Some SWF managers from Canada and Netherlands have expressed their interests to invest in infrastructure projects in Indonesia. So far, they are investing their funds in the Indonesian government’s bonds.
Through the planned new regulation, the government will facilitate the SWF managers to look for local partners or investees because the potential global SWF funds in 2017 expected to reach US$7 trillion.
Separately, OJK commissioner for the non-banking financial industry Firdaus Djaelani said, the OJK is ready to support the government’s plan to encourage pension funds to increase their investments in infrastructure projects. He admits that pension funds that have invested in infrastructure projects remain low.

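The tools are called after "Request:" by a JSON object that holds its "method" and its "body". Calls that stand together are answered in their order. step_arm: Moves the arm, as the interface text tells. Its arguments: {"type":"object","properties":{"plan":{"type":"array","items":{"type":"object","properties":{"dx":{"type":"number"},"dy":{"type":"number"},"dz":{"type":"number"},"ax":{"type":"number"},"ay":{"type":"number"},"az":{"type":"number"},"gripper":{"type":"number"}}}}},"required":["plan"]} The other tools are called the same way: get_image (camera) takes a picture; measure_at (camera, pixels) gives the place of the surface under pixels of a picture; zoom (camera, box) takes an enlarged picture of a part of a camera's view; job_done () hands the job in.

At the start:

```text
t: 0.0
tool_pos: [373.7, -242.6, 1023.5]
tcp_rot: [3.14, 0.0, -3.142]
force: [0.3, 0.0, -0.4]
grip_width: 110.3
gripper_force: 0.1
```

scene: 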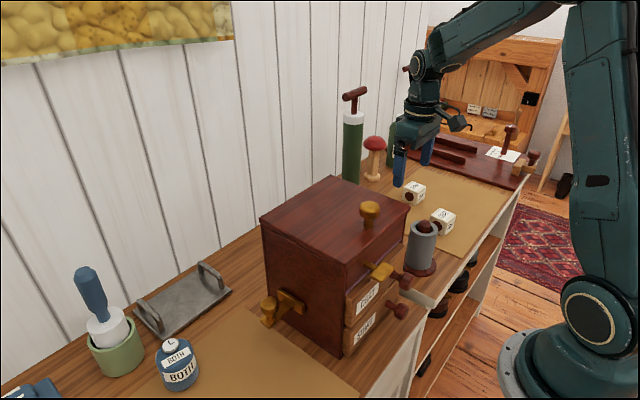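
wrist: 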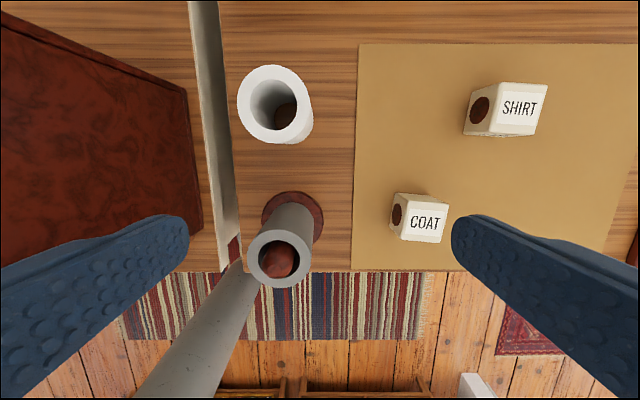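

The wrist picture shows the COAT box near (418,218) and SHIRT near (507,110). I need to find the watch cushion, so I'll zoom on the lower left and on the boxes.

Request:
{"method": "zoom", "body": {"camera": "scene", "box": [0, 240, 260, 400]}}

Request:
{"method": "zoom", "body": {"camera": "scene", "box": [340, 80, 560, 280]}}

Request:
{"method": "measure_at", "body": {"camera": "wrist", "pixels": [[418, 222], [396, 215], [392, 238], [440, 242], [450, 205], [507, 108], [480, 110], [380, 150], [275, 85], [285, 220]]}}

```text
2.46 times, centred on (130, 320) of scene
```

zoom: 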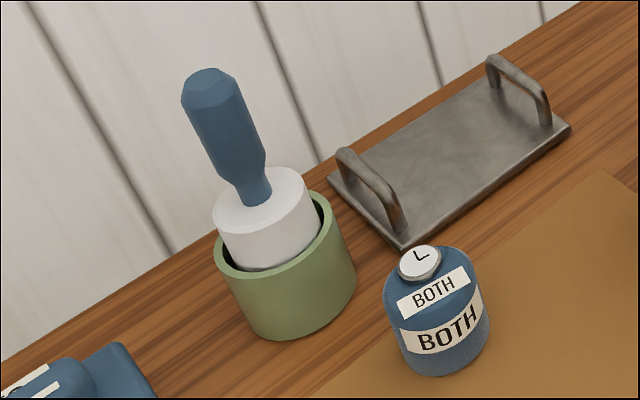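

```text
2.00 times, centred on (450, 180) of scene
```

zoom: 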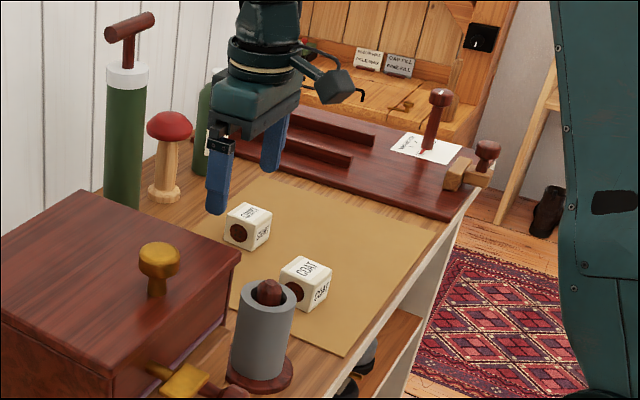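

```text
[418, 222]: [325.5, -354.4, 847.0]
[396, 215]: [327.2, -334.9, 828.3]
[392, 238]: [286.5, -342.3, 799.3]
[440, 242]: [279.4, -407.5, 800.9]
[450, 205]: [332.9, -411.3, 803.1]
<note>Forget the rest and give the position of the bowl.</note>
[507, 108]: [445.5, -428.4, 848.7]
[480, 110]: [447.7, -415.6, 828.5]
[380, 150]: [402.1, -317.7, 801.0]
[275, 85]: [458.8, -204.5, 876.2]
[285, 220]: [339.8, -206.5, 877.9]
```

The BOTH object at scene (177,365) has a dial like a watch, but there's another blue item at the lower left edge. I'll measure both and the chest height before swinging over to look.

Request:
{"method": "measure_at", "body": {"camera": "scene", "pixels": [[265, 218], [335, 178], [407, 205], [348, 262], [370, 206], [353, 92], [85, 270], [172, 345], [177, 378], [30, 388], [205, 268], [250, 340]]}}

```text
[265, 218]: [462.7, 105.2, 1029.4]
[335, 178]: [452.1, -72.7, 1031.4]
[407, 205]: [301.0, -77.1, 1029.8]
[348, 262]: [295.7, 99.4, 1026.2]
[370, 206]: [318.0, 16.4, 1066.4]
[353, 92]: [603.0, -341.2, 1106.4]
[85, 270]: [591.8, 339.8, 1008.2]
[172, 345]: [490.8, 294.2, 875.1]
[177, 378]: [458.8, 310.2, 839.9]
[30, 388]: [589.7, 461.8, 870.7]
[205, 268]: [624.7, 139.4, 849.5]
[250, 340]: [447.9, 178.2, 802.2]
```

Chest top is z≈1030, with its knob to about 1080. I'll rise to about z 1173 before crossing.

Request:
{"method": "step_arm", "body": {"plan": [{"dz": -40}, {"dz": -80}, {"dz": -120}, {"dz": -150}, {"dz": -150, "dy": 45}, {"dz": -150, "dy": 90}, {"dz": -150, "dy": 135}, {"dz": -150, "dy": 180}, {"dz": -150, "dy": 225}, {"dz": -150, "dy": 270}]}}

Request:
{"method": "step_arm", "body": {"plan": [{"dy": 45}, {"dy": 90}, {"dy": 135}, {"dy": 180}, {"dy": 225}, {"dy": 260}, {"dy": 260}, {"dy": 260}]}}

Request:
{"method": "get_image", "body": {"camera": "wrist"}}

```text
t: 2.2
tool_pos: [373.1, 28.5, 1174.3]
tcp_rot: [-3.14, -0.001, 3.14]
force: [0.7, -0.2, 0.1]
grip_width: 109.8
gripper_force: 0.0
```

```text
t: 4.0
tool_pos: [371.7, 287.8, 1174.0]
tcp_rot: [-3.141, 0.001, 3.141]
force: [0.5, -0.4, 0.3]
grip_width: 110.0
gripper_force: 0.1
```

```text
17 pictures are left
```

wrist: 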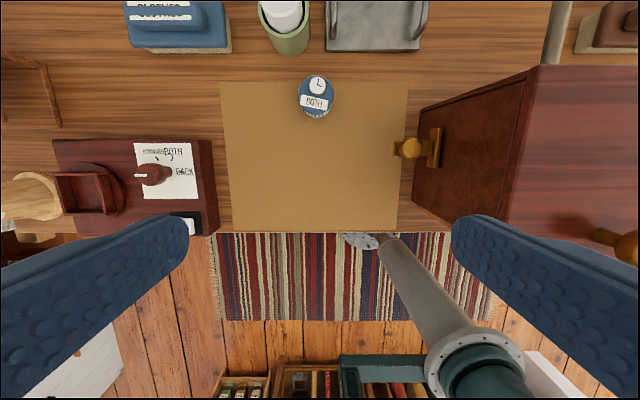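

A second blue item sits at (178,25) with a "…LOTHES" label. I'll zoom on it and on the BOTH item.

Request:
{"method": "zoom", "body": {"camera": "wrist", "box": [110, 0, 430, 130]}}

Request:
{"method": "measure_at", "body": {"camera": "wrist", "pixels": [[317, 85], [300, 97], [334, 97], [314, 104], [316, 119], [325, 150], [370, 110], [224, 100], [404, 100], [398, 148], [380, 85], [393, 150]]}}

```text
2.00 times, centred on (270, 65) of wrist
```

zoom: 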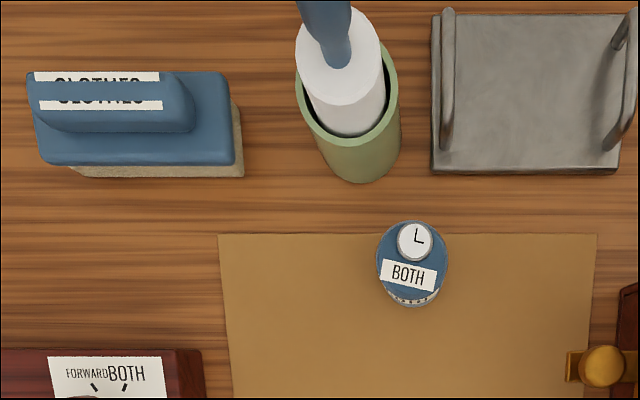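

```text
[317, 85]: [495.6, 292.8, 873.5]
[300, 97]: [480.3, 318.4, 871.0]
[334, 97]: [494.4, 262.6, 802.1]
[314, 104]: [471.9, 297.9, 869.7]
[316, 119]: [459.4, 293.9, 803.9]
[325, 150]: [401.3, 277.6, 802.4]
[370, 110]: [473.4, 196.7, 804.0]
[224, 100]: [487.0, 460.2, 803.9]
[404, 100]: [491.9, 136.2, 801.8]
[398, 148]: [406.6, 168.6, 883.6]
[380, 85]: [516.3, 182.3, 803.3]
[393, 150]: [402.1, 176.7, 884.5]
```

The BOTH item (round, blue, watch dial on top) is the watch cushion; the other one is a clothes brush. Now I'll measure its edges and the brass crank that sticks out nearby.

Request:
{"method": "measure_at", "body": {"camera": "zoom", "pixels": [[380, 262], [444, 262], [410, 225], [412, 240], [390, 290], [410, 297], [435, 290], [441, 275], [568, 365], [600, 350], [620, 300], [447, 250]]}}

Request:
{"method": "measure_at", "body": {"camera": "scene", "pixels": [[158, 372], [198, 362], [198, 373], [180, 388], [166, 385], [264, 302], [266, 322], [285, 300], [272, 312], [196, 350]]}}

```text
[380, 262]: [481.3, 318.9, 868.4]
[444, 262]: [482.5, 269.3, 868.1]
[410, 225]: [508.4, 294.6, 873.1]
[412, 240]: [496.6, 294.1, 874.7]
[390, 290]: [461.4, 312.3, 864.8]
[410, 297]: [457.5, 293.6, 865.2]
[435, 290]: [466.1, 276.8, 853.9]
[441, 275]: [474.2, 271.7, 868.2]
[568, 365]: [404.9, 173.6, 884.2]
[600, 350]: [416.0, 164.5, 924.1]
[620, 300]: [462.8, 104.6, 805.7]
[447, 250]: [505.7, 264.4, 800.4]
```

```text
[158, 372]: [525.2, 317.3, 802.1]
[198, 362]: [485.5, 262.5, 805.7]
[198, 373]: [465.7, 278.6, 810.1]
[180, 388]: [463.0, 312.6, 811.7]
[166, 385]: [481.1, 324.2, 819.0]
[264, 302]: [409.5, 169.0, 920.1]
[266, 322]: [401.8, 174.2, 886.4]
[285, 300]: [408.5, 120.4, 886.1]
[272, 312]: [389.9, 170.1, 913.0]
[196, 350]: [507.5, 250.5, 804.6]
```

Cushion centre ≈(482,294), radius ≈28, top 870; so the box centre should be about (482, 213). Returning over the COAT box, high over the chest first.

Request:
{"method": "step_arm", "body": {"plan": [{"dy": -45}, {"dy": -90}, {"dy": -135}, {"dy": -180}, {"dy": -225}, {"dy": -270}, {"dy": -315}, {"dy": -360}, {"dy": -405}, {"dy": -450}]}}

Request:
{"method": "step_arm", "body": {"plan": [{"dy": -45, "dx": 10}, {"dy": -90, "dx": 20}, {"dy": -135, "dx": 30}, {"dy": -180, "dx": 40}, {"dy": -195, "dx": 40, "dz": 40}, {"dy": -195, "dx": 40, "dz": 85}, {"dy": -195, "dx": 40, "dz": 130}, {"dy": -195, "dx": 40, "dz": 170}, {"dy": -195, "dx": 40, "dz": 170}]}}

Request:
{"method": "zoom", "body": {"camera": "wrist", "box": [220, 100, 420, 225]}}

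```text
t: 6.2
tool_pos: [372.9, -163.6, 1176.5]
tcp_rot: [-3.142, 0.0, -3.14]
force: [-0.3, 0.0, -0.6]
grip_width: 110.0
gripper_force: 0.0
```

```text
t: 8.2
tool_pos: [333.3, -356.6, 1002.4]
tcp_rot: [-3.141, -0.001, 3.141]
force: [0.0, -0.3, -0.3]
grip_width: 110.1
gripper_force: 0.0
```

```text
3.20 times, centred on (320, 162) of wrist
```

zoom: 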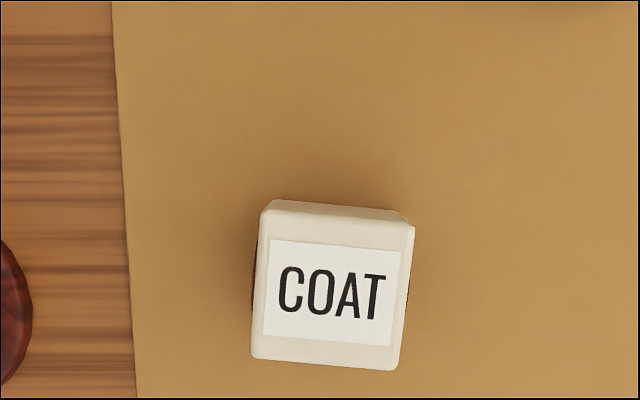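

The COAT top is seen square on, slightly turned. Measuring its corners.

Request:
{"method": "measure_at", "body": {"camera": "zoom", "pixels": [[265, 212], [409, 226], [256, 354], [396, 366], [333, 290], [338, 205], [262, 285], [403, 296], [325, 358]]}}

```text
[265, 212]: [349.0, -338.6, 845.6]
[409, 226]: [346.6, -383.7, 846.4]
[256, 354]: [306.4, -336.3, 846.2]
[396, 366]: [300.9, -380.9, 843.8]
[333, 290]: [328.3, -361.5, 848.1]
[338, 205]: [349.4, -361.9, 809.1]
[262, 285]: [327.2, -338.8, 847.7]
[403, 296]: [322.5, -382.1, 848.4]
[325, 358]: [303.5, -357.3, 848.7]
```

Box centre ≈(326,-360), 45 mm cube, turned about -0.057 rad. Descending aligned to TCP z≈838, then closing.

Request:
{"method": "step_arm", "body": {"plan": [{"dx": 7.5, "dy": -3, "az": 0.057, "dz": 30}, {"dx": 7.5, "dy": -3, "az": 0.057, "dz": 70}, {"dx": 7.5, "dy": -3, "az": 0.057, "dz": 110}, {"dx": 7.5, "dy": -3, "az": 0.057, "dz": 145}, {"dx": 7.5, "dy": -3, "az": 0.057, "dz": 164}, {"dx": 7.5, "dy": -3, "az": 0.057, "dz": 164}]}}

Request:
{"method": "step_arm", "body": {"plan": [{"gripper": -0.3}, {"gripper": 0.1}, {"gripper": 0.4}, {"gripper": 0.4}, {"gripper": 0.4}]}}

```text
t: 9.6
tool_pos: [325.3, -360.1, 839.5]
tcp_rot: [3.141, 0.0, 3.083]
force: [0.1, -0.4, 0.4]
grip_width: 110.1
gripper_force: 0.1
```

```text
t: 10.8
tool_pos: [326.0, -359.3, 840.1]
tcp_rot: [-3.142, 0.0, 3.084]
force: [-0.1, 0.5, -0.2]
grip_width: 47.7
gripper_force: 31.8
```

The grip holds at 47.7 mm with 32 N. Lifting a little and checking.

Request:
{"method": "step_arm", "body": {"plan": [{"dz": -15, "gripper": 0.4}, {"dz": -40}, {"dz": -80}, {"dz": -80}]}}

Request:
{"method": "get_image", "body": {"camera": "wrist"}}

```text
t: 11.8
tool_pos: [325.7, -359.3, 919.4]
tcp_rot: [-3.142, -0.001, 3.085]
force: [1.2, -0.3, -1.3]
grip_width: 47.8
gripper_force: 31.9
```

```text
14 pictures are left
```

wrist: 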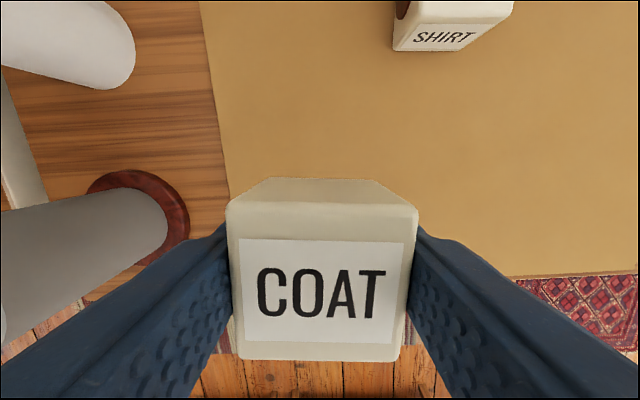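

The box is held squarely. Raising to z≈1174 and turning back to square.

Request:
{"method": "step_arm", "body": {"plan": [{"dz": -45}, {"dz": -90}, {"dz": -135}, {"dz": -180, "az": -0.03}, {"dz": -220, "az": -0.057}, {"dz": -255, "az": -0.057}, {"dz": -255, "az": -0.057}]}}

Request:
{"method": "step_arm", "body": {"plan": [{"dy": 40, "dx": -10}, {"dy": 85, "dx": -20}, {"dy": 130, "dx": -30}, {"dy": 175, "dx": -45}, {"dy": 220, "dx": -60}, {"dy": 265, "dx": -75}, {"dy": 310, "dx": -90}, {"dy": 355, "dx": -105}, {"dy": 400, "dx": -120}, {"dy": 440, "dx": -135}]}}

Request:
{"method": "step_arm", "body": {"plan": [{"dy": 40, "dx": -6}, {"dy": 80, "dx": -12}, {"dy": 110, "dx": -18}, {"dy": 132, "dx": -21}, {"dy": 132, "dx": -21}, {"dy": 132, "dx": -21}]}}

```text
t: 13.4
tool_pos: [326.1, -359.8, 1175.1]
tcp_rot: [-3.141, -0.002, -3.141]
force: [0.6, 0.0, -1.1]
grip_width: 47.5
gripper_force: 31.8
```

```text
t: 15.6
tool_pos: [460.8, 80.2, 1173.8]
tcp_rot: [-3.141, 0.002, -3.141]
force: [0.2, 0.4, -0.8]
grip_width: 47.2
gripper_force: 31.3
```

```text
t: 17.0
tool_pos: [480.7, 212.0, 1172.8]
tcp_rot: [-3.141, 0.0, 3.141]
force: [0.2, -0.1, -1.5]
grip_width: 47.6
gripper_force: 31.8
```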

“Maybe they need time to learn as well as measure risks and returns of investing in infrastructure sectors,” he said.
He also said that so far OJK has no plana to raise the limit of pension funds to invest in infrastructure above 10 percent. OJK, he continued, is just trying to give more information to pension fund managers about infrastructure business.
He, however, hopes that in the future, the pension funds can make syndicate financing to infrastructure projects like SWF in developed countries.
The government is hoping that private sector can fund at least 60% of national strategic projects.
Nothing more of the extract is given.